Passage shown:
## BEGIN
I have repeatedly made statements about my problems with HBO programming like Sex And The City and Girls being used as pop cultural propaganda and a glorified tourism ad for New York and the arts snobbery lifestyle that comes with it.
Artists of the world, in any medium, you need to up your game.
The argument that the arts cannot prosper outside of New York is hard to take seriously when one considers the massive achievements by foreign directors in the medium of film alone, Akira Kurosawa, Ozu, Alejandro Jodorowsky, Fernando Arrabal, Guillermo del Toro, Fritz Lang, Ruggero Deodato, Pasolini, Fellini, the list goes on and that’s just non-English speakers.
Literature casts an even wider net of great stories which are unfairly ignored due to their not being translated, but I assure you, in one specific case I think you’ll agree: if William Shakespeare managed to change the English language without so much as a college degree, I doubt he needs New York’s help. Your English teachers are all the publicity he needs.
## END
Data section:
## BEGIN
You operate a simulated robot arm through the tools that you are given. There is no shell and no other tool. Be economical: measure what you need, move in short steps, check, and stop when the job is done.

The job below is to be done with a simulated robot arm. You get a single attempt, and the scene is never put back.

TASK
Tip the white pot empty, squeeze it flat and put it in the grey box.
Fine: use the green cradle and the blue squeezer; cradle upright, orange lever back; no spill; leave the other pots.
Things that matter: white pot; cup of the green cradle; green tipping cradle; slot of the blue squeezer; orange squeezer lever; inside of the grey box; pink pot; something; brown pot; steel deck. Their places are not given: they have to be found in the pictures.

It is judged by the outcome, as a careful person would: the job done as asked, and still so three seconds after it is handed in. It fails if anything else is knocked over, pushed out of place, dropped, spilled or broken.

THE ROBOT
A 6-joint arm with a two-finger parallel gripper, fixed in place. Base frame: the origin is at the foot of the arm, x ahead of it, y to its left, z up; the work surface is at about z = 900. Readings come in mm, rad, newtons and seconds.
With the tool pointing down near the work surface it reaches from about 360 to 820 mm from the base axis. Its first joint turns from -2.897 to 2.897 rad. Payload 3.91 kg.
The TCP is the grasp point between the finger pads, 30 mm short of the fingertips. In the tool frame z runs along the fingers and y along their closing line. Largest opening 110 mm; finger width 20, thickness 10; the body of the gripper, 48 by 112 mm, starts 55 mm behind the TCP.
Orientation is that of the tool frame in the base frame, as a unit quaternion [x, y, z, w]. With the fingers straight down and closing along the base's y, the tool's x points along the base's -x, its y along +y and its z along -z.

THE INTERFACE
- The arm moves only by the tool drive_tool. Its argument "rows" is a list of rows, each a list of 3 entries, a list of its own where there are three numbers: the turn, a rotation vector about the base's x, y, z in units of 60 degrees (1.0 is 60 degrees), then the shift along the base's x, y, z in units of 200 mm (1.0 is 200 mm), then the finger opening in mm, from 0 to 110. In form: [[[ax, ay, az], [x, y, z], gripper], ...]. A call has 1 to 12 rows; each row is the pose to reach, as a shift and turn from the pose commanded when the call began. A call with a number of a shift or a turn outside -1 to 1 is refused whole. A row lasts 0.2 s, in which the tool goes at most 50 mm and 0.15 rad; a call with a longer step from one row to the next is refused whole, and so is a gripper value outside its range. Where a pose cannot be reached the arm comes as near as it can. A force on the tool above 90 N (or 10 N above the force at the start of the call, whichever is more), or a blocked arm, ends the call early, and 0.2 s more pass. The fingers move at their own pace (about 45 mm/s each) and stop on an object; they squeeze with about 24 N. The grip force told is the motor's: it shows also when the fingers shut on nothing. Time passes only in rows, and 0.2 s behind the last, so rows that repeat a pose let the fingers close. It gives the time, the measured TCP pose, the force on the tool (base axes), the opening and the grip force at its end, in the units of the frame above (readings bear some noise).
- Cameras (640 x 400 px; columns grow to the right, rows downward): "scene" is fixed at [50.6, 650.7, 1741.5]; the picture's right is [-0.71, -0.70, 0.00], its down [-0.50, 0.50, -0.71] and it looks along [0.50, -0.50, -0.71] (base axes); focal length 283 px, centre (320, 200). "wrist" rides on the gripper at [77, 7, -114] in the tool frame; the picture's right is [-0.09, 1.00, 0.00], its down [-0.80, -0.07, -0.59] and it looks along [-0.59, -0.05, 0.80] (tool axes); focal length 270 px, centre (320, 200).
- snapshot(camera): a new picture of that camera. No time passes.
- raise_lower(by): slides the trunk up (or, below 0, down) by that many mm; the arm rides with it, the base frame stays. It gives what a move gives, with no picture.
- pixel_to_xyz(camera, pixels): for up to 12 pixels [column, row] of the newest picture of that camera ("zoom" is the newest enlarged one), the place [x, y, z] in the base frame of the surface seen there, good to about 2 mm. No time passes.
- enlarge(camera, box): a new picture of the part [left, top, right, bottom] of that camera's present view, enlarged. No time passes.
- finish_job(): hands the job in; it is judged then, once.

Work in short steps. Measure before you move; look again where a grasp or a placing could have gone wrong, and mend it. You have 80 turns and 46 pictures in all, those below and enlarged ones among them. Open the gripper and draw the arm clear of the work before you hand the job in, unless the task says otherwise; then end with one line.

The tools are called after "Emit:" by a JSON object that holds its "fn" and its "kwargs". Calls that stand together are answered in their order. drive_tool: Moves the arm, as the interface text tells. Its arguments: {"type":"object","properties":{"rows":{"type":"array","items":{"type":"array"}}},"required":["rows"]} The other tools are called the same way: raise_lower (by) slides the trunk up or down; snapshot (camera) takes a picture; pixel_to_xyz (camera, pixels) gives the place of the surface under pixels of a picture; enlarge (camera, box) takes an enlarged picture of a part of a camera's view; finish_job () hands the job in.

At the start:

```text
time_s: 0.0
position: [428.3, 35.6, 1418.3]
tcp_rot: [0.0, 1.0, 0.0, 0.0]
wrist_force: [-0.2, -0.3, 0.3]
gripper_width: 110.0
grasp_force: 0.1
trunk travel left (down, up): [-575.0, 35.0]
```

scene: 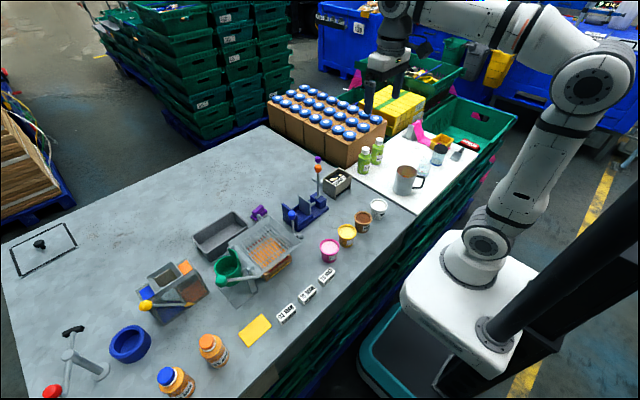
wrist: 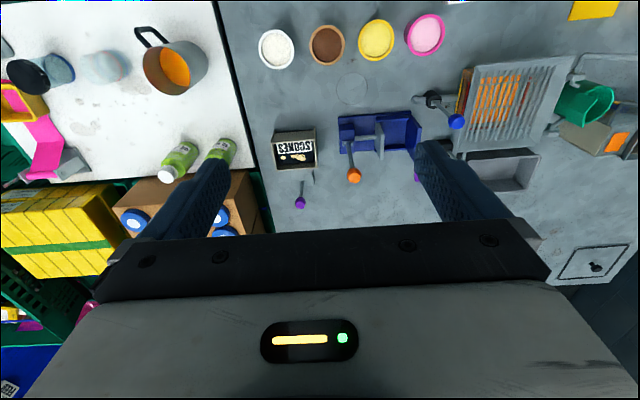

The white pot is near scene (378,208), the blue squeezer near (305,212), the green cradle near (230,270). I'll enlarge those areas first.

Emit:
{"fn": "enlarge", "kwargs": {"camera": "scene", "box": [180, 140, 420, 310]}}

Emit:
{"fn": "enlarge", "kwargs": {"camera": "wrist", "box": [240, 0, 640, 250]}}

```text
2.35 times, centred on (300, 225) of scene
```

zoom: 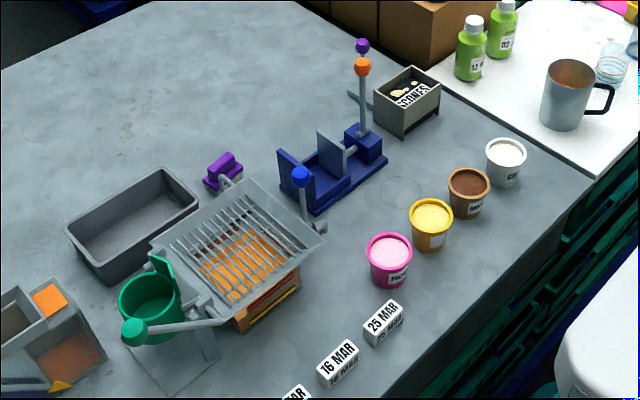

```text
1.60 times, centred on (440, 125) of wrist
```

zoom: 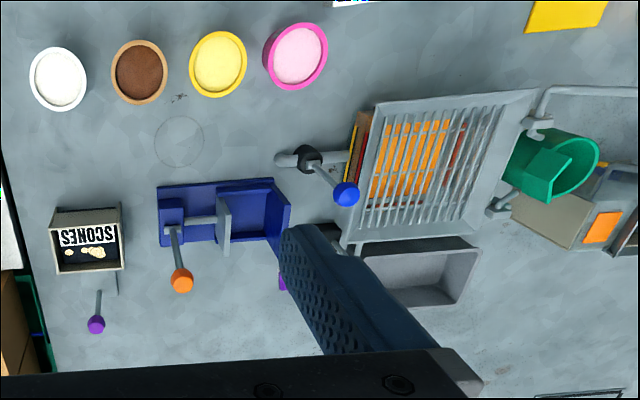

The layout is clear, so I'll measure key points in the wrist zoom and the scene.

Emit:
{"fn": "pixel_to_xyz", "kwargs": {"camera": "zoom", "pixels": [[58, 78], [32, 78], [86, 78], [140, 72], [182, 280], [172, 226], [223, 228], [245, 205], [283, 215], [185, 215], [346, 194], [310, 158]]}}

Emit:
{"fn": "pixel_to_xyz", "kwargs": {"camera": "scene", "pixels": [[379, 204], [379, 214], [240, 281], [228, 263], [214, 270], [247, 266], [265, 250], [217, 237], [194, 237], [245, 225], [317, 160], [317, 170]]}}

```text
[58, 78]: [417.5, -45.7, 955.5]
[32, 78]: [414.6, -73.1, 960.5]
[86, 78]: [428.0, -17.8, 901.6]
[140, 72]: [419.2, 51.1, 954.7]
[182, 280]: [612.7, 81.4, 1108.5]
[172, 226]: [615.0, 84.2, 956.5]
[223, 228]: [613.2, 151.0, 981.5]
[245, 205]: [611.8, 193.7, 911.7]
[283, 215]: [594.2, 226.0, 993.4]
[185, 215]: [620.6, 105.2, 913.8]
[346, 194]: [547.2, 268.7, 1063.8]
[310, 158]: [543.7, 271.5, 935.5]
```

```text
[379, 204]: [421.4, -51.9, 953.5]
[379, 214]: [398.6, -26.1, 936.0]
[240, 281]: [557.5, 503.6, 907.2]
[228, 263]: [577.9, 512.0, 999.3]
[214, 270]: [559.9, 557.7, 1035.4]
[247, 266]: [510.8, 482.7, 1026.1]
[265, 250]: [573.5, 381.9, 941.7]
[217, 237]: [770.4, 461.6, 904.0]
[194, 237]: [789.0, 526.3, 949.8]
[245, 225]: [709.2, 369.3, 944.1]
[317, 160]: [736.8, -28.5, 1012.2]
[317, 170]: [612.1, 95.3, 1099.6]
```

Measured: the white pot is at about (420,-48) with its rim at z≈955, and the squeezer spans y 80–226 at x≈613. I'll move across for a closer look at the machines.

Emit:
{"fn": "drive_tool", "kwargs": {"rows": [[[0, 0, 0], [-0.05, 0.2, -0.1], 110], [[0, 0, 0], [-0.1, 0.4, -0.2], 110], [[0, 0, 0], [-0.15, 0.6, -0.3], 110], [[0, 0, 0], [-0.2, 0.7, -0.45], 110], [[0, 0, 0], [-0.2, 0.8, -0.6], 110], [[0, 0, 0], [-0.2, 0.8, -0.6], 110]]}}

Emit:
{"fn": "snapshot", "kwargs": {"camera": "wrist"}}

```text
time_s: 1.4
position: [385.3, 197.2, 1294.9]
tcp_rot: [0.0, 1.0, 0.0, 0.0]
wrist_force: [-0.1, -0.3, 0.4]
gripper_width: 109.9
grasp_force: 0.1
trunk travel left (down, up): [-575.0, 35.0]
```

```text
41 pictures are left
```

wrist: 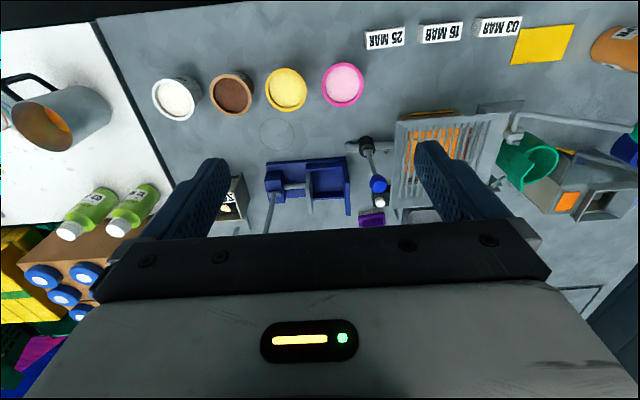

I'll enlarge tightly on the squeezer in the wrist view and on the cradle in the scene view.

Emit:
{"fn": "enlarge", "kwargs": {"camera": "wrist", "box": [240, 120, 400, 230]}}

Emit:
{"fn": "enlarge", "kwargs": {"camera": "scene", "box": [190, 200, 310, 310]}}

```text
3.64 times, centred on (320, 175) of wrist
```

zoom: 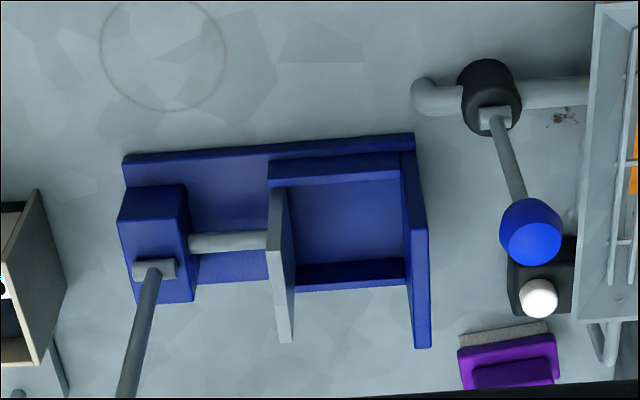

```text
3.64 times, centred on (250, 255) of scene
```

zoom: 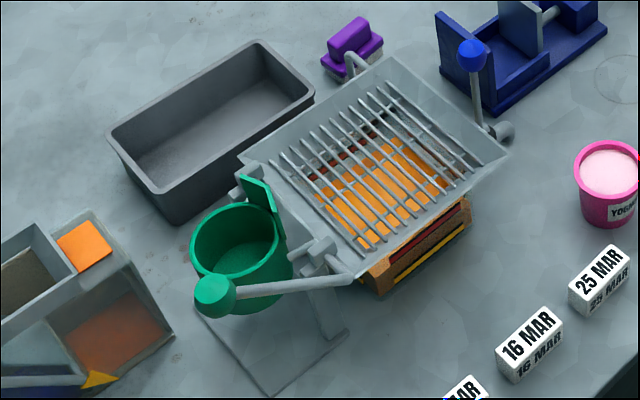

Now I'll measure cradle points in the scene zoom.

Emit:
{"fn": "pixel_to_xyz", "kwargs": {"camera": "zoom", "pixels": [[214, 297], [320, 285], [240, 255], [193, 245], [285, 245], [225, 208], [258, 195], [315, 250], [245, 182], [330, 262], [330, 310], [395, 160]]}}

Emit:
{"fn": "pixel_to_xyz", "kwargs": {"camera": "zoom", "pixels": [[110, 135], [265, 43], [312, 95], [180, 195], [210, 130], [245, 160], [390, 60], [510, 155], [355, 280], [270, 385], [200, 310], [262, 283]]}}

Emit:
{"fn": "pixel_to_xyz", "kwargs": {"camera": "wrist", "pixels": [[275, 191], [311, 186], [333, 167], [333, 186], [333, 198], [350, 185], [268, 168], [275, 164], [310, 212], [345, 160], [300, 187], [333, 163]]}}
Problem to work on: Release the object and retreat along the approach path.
## END
Problem to work on: Extract from the passage shown the words running from "Literature casts an" to "publicity he needs.".

Final result:
Literature casts an even wider net of great stories which are unfairly ignored due to their not being translated, but I assure you, in one specific case I think you’ll agree: if William Shakespeare managed to change the English language without so much as a college degree, I doubt he needs New York’s help. Your English teachers are all the publicity he needs.